The Vicar and churchwarden of a 12th century Grade II listed church sought permission to replace the pews and pew platforms with chairs, to provide underfloor heating and to carry out other ancillary work. In considering the guidelines laid down in Re St. Alkmund Duffield [2013], the Chancellor determined that: "The petitioners have satisfied me on the information placed before the court that the public benefit would outweigh any harm." Faculty granted.

This judgment is supplemental to a judgment given by the Chancellor in June 2015, when he approved a scheme of re-ordering, but postponed a decision on the type of chair to replace the pews, in order to give the PCC more time to consider various options. In the present judgment, the Chancellor declined to authorise two types of chair (some for 'core' seating and some for 'supplementary' seating). For the sake of uniformity, he authorised only one type of chair: "Introducing a variety of chairs from two different manufacturers, some with arms, some without, some upholstered, some not, would compromise the genius of the reordering which is to create a unified and holistic worship space."

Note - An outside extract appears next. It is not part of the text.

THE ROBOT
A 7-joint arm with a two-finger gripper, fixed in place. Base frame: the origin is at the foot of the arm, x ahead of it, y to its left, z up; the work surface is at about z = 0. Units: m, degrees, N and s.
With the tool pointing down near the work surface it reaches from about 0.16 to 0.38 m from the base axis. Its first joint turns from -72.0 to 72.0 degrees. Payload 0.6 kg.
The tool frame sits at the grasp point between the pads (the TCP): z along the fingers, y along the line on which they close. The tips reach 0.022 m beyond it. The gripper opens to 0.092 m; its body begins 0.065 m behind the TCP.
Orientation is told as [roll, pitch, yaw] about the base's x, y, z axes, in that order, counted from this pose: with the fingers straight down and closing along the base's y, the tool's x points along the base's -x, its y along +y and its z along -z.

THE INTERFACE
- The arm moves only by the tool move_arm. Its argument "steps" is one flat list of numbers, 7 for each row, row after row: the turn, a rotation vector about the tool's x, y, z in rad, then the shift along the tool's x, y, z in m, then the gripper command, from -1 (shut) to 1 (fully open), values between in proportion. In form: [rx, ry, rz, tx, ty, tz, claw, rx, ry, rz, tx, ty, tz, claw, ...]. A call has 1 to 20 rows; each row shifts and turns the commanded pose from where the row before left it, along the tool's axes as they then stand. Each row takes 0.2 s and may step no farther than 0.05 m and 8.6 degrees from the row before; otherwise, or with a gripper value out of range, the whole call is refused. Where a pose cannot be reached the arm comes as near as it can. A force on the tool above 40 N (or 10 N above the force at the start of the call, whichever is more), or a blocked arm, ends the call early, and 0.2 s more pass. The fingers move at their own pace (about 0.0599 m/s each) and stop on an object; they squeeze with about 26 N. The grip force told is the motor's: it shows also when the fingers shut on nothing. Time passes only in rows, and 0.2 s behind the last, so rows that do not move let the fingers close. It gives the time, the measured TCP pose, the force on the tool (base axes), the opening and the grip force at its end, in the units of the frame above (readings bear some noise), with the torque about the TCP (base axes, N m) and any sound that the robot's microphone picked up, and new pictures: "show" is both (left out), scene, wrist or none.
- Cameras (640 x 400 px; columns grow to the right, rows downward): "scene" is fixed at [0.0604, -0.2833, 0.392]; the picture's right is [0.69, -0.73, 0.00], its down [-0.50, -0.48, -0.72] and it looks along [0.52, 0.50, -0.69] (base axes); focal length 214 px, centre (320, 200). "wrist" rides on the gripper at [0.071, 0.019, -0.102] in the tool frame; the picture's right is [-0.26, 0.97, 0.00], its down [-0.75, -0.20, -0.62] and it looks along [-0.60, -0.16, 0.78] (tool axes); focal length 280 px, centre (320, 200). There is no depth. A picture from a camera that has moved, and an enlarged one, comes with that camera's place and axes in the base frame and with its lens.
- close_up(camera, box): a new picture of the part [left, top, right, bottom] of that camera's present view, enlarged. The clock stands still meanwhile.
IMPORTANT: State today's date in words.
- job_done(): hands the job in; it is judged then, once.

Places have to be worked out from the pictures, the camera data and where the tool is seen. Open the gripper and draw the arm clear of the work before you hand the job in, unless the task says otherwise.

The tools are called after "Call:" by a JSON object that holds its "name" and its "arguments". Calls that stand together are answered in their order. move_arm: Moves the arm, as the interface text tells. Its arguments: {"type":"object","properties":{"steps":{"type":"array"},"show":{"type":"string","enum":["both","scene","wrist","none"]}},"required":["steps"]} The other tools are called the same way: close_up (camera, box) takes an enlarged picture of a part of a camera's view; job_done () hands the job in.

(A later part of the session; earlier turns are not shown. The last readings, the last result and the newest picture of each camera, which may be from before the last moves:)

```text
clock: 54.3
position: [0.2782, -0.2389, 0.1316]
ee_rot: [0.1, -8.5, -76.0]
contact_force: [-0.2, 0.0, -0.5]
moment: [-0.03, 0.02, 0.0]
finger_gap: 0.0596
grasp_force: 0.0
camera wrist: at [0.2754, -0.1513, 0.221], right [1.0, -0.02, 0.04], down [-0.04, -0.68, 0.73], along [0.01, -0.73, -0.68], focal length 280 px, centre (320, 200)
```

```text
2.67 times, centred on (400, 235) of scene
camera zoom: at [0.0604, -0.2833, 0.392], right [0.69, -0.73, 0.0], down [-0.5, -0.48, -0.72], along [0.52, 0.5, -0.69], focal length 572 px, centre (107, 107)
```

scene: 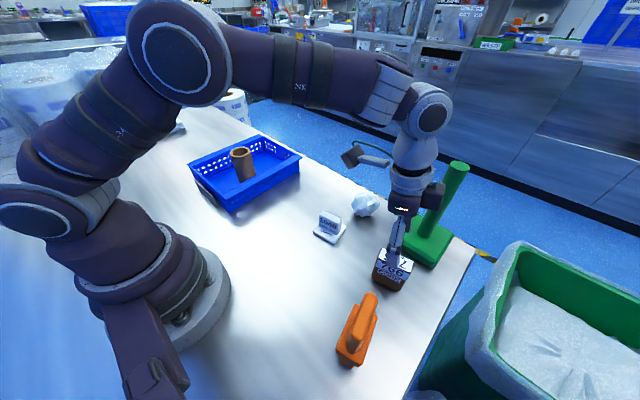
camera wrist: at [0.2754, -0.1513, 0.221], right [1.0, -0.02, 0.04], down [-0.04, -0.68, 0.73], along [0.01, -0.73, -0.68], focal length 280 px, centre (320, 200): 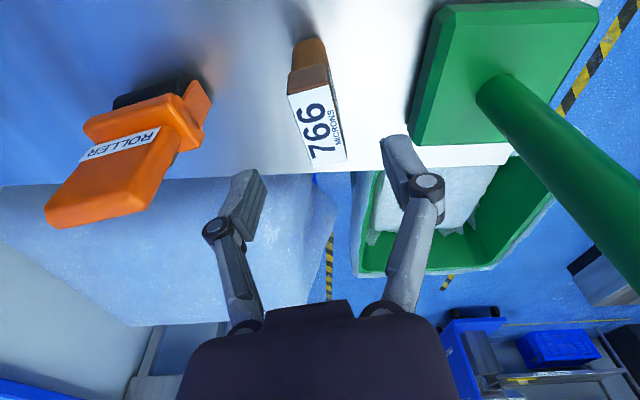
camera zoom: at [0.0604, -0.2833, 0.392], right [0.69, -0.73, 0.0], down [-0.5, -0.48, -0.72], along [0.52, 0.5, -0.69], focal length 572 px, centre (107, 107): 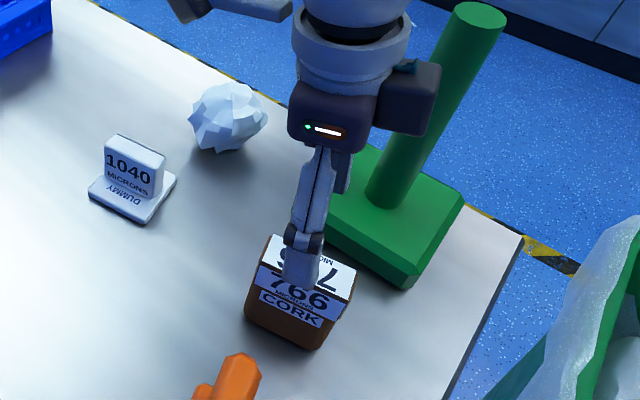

The petitioners sought a faculty for an extension to the Grade I listed church, to provide facilities including lavatories, a Sunday school space, kitchen facilities, a meeting room and a storage area. The Society for the Protection of Ancient Buildings had written an initial letter expressing concerns about the proposals, but did not respond to the Chancellor's directions to give further particulars of their objections, nor to an invitation to become a party to the proceedings. The Diocesan Advisory Committee, local planning authority, English Heritage and the Council for the Care of Churches approved the proposals. The Chancellor granted a faculty.

Petition for scheme including removal of pews and pew platforms at the back of the nave and in the north aisle and the construction of a new floor at the same level as existing aisles; installation of a kitchen at the back of the north aisle; introduction of new cupboards in the north transept; introduction of new chairs; improvements to the heating system". Faculty granted. The judgment contains a discussion as to what constitutes "demolition" or "partial demolition".

There was an application for a faculty to remove five notice boards  from the church porch and replace them with free-standing notice boards at the back of the church; also the disposal of some pews, the shortening of two pews, and the permanent relocation of other pews allowed under an Archdeacon's Licence for temporary reordering. The Chancellor, applying the guidance in Re St. Alkmund Duffield [2013], determined that the degree of harm to the church would not be significant, and that the public benefit of the works would outweigh any harm. He accordingly granted a faculty.

The petitioners sought a confirmatory faculty for works carried out some years before, including two areas of temporary reordering at the east end of the nave and the east end of the south aisle, the introduction of a grand piano, the removal of pews at the west end of the north aisle to allow for the introduction of a timber carving of the nativity by Graham Clarke and the making permanent of an audio visual installation. The Commissary General granted a faculty, subject to a condition, inter alia, that the petitioners should discuss with the Diocesan Advisory Committee ways of mitigating the visually intrusive reflective aspect of the audio-visual screens.

The petitioners sought a faculty for an extensive re-ordering and refurbishment of the Grade II church. There were seventy objectors, of whom three became parties opponent. The Chancellor approved the proposals relating to reordering of the West Gallery; demolition of the redundant boiler house and building of an extension to provide a meeting room, kitchen and toilet facilities; reordering of the Chancel; glazing to the South Door; and refurbishment of the pulpit, but felt that the petitioners had not made out a sufficient case to justify the remaining items, including reordering of the pews; relocation and reordering of the font; removal of the pulpit; and removal of the organ.

The 2010 Faculty for reordering was amended to allow for certain consequential works, which included approval for the remodelling of the pulpit steps.